-- START --

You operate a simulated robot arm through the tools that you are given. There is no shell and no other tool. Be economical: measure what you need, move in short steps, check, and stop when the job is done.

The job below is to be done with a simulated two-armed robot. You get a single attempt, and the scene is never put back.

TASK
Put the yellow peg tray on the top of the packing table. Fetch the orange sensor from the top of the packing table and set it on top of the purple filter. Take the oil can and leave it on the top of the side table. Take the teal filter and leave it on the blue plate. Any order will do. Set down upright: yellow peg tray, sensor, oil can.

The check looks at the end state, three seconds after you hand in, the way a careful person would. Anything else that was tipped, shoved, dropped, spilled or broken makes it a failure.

-- END --

WORK INSTRUCTIONS:
Read the data above. Pull out each line in which the string "that" appears.

EXERCISE OUTPUT:
You operate a simulated robot arm through the tools that you are given. There is no shell and no other tool. Be economical: measure what you need, move in short steps, check, and stop when the job is done.
The check looks at the end state, three seconds after you hand in, the way a careful person would. Anything else that was tipped, shoved, dropped, spilled or broken makes it a failure.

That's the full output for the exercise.